*Aim*.
Copy every line, exactly and only, from the line containing "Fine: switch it" to the line containing "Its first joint", both lines included.

— BEGIN Supplied information —

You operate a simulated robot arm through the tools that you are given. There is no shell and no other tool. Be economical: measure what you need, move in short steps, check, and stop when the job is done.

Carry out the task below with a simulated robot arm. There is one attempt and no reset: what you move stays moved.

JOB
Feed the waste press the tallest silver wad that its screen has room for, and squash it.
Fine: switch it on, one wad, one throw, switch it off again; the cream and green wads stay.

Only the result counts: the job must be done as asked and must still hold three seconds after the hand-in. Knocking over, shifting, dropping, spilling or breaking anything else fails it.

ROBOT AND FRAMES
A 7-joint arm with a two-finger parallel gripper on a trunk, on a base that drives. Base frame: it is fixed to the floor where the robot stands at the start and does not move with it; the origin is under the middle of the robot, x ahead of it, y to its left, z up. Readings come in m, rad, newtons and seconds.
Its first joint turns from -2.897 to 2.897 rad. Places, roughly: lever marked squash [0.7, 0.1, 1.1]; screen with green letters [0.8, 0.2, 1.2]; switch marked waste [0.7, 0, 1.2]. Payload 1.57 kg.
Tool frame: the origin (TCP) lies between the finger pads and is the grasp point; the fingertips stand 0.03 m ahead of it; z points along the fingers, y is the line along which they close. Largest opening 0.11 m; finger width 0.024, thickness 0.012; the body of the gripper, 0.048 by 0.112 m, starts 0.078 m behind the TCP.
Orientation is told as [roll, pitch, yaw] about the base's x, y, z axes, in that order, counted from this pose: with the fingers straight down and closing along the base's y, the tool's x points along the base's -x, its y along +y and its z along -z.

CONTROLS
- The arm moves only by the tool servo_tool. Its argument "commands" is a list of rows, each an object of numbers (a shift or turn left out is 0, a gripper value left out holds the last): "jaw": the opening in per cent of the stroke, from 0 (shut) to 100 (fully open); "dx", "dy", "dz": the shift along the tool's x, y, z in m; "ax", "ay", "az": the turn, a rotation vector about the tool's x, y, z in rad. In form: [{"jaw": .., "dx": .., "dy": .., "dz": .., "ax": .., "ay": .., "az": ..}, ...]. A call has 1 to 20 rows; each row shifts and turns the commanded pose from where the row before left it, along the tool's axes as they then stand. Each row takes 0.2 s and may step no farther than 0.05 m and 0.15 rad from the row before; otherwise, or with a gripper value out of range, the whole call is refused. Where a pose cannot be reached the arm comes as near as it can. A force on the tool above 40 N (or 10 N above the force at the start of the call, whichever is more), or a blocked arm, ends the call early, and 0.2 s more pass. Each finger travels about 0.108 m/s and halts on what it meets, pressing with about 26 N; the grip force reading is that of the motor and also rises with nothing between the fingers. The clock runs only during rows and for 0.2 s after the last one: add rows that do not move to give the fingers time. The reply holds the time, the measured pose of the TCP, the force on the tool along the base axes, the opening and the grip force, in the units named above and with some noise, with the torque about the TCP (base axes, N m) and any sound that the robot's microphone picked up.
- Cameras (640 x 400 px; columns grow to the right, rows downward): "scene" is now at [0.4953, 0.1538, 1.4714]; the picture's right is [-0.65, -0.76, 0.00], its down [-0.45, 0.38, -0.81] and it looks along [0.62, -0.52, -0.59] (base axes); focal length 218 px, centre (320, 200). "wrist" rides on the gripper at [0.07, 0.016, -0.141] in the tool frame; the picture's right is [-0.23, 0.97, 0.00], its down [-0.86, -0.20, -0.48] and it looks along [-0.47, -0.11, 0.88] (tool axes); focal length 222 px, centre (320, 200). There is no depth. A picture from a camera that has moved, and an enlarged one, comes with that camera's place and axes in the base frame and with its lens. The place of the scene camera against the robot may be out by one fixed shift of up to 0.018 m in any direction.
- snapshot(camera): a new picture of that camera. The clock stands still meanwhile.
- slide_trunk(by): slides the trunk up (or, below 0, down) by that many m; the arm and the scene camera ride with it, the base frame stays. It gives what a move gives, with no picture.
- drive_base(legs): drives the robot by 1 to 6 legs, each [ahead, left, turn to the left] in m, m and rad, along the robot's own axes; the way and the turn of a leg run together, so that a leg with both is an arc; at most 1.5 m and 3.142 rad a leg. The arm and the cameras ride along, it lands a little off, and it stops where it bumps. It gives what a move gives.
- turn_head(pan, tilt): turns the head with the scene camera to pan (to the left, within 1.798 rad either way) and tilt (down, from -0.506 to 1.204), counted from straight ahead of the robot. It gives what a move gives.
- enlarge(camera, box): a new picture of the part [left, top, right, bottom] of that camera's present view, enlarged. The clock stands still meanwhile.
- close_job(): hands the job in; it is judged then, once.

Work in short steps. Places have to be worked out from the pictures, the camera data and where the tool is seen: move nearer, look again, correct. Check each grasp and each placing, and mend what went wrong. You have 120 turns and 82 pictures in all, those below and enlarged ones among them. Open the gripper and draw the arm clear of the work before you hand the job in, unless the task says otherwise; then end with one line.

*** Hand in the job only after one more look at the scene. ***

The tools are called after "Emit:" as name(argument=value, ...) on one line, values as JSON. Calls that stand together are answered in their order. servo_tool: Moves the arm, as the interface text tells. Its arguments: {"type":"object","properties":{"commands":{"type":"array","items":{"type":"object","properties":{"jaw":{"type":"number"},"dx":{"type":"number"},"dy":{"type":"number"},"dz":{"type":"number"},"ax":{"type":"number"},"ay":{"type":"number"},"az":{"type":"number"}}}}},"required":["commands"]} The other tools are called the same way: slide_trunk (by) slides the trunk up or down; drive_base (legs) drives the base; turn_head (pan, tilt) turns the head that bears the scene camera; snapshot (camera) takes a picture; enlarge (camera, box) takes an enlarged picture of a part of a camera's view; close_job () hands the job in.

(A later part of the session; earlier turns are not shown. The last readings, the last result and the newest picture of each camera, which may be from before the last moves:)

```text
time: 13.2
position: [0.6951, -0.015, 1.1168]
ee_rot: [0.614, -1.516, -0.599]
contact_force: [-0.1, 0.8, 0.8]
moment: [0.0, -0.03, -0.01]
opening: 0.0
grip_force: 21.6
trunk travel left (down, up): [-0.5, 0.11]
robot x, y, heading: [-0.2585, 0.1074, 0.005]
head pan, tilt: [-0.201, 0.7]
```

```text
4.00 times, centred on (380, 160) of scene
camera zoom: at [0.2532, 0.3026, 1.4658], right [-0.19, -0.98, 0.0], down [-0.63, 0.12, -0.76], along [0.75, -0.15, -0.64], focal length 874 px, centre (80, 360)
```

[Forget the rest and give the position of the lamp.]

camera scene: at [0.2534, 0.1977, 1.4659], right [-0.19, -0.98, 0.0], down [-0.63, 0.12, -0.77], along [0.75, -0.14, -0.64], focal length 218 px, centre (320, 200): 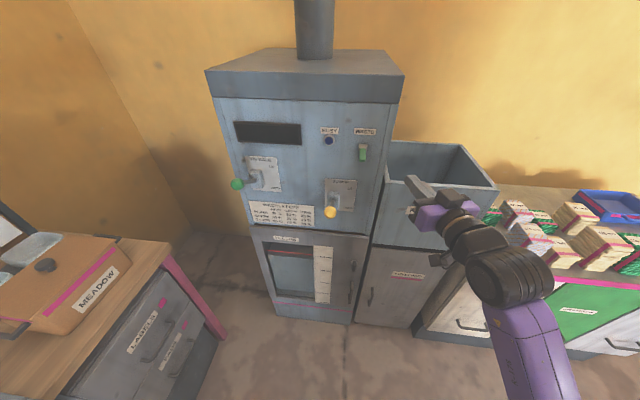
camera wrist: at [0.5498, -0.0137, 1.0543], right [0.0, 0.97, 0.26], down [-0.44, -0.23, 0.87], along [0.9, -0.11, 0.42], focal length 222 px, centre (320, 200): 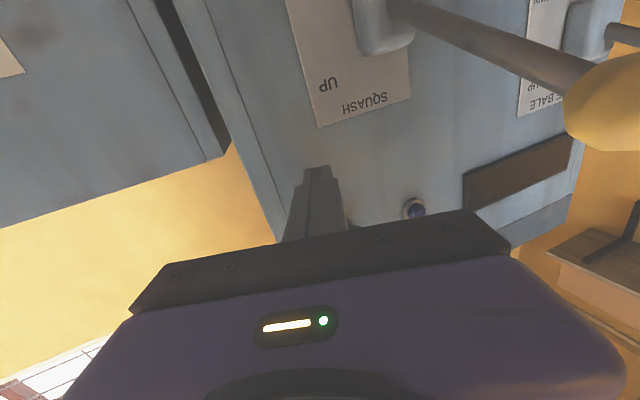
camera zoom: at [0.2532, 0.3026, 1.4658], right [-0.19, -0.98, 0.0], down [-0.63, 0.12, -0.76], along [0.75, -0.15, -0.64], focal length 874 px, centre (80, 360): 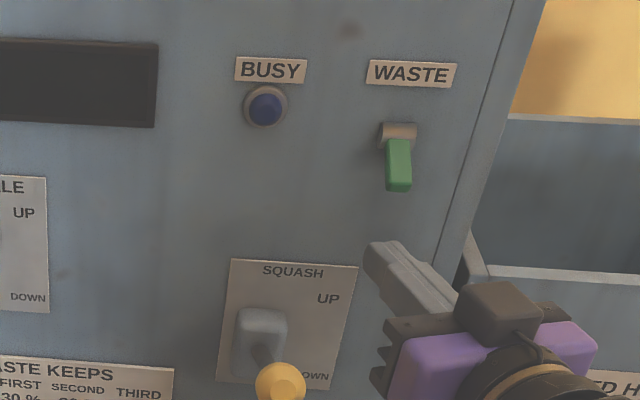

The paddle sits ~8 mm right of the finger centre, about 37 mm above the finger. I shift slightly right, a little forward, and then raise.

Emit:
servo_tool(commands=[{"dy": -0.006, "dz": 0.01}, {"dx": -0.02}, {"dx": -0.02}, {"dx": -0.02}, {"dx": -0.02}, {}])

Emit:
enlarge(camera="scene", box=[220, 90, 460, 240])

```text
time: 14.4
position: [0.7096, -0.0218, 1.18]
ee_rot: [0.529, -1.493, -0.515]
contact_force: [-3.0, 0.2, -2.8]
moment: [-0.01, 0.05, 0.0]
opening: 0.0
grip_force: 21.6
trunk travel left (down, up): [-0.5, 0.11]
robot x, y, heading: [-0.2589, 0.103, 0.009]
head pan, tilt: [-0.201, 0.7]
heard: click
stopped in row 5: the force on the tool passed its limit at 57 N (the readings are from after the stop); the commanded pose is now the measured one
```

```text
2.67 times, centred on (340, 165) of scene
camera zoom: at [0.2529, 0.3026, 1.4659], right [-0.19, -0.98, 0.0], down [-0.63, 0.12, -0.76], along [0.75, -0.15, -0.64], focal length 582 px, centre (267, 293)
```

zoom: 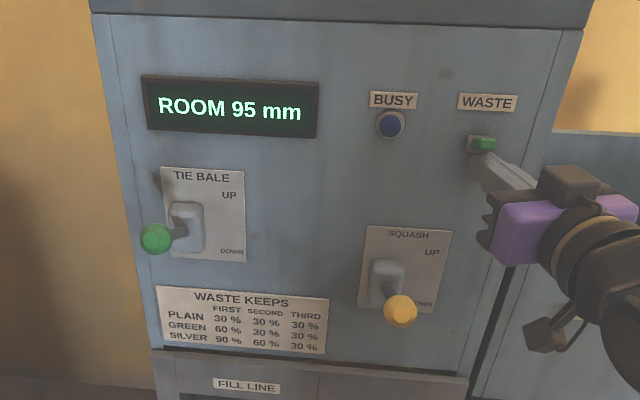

— END Supplied information —

*Solution for this task*.
Fine: switch it on, one wad, one throw, switch it off again; the cream and green wads stay.

Only the result counts: the job must be done as asked and must still hold three seconds after the hand-in. Knocking over, shifting, dropping, spilling or breaking anything else fails it.

ROBOT AND FRAMES
A 7-joint arm with a two-finger parallel gripper on a trunk, on a base that drives. Base frame: it is fixed to the floor where the robot stands at the start and does not move with it; the origin is under the middle of the robot, x ahead of it, y to its left, z up. Readings come in m, rad, newtons and seconds.
Its first joint turns from -2.897 to 2.897 rad. Places, roughly: lever marked squash [0.7, 0.1, 1.1]; screen with green letters [0.8, 0.2, 1.2]; switch marked waste [0.7, 0, 1.2]. Payload 1.57 kg.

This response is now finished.